Valentina

1–2 minutes

On one of the last legs into Los Angeles, a young European couple were seated behind and right of my recliner. I would estimate them to be in their mid 20’s. They had that glow all around them. So happy to be in each other’s company. They held hands or one would lean into the other as they gazed out the window taking in the view. They remained in constant contact. 

Their words were soft and delicate. Their glances were loving and sincere;  young, fairytale love. The world outside the train may have been cold and unfair, but the spark they shared was enough to keep their hearts warm and safe while in each other’s arms.

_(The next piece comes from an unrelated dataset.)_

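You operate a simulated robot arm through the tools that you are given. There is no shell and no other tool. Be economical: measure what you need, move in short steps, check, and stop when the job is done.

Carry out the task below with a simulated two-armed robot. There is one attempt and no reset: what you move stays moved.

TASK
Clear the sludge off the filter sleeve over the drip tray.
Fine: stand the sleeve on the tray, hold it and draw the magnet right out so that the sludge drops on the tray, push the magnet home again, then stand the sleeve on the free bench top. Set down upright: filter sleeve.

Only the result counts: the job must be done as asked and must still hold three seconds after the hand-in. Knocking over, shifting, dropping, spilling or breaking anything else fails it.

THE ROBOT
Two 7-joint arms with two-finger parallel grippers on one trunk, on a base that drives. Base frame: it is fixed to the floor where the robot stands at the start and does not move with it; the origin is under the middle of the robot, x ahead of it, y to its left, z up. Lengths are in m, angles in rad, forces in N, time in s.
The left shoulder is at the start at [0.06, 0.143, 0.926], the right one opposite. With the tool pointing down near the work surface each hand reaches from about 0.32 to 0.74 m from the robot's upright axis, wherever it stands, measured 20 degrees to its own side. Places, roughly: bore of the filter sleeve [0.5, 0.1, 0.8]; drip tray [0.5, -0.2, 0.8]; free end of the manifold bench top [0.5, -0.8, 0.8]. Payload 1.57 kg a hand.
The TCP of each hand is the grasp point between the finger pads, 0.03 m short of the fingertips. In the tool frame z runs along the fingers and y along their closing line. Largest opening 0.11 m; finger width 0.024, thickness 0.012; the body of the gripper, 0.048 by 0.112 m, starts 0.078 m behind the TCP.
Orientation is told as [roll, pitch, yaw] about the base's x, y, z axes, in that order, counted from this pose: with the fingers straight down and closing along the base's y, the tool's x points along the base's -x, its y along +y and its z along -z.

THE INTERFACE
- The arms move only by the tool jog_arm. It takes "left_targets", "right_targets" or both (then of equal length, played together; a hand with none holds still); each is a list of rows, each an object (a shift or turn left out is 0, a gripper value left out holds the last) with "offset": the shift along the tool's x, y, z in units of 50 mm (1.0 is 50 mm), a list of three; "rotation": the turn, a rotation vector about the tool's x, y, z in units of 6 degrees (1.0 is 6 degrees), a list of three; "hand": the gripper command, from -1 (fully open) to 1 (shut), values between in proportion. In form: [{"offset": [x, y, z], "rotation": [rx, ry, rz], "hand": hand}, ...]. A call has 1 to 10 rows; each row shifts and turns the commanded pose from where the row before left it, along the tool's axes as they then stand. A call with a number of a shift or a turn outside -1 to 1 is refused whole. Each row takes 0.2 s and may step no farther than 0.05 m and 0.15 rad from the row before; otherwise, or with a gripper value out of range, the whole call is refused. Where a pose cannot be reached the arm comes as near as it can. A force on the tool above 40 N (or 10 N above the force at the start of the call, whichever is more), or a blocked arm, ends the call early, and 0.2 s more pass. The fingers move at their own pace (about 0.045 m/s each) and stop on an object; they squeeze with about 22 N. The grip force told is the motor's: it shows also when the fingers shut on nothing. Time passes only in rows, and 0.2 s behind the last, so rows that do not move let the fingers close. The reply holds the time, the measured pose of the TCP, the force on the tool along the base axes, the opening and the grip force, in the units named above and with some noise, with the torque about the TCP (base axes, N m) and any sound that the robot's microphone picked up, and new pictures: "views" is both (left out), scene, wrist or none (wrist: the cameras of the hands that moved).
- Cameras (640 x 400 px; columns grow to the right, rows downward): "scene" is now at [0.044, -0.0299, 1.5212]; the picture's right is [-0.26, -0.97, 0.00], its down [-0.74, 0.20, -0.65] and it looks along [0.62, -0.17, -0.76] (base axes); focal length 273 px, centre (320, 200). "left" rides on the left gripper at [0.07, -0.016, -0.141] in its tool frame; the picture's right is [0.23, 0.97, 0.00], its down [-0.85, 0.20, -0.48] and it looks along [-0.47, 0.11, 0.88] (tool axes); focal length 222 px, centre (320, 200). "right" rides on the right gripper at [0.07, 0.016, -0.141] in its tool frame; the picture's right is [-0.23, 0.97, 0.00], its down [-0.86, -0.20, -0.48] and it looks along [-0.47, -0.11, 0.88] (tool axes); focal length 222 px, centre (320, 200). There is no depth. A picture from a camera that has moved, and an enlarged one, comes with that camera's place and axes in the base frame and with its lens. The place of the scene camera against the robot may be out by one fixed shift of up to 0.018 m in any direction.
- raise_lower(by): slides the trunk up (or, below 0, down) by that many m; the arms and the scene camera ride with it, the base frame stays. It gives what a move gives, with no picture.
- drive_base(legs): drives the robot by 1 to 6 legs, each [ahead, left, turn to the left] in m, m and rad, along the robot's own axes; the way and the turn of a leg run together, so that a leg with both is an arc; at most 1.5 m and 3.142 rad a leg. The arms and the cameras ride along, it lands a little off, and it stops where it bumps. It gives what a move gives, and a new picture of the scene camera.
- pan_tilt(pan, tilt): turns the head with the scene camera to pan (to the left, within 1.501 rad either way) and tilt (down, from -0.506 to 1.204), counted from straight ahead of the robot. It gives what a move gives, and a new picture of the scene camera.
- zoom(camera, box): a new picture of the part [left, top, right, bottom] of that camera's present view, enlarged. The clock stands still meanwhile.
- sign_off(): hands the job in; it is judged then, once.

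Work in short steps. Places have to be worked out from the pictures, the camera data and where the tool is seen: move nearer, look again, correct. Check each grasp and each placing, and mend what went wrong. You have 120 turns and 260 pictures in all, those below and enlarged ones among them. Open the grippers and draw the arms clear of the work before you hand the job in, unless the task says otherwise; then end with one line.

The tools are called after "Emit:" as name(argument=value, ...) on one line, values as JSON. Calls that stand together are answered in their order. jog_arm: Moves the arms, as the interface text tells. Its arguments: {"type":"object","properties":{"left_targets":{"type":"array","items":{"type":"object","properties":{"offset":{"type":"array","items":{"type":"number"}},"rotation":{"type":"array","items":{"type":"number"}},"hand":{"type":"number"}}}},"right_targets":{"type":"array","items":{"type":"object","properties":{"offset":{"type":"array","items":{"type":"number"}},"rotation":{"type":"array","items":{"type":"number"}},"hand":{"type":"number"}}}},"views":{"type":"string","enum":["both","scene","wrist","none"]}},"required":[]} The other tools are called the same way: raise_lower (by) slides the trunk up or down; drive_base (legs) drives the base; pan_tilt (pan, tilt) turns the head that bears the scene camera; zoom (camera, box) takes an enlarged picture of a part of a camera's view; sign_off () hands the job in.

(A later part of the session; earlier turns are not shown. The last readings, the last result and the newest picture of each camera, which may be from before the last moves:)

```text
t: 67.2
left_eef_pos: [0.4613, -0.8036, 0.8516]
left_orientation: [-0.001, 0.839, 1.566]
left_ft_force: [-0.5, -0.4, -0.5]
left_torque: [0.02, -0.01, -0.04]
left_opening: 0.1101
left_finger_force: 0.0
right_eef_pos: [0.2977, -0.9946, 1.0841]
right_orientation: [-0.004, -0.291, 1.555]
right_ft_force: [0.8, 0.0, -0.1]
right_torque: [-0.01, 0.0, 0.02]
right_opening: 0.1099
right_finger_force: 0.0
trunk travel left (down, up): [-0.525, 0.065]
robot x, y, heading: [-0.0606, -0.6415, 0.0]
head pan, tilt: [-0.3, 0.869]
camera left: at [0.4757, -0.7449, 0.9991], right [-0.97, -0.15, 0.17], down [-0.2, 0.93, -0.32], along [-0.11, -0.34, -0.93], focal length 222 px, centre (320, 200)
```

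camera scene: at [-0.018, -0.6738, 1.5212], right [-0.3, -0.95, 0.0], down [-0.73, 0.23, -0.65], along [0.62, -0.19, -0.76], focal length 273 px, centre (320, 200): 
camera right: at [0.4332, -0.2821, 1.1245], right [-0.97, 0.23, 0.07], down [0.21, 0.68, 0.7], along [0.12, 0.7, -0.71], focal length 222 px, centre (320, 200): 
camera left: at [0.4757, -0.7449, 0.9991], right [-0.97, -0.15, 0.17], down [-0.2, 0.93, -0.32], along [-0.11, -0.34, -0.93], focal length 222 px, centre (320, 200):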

To be young again. To have that naive, doe-eyed view of the world before having your heart devoured by a society consuming itself. Broken hearts. Emotionally compromised spouses. Shitty bosses. Genuinely terrible human beings. Exposure to people who hate happiness. Traumatized by people who weaponize sex and love. The self righteous. The self-centered. The self-entitled. 

What I observed in those two feels as foreign to me as the language they spoke to each other. I don’t know if I ever really had it. What I once believed to be real turned out to be nothing more than elaborate cons. A survival tactic performed by two desperate women suffering the same mental condition. If what happened to them wasn’t their fault, how much are they to blame for the path of destruction they leave in their wake? 

What they distorted into was created from unimaginable childhood and adolescent trauma. It doesn’t make what they did to me hurt any less or lower the emotional baggage I was left to carry, but it does allow me to accept that there was nothing I ever could have done differently to make the circumstances turn out any way other than how they did.

What’s almost impossible to believe is that their actions are no more personal than a wounded animal lashing out. When your trauma runs deep enough, the whole world is your enemy.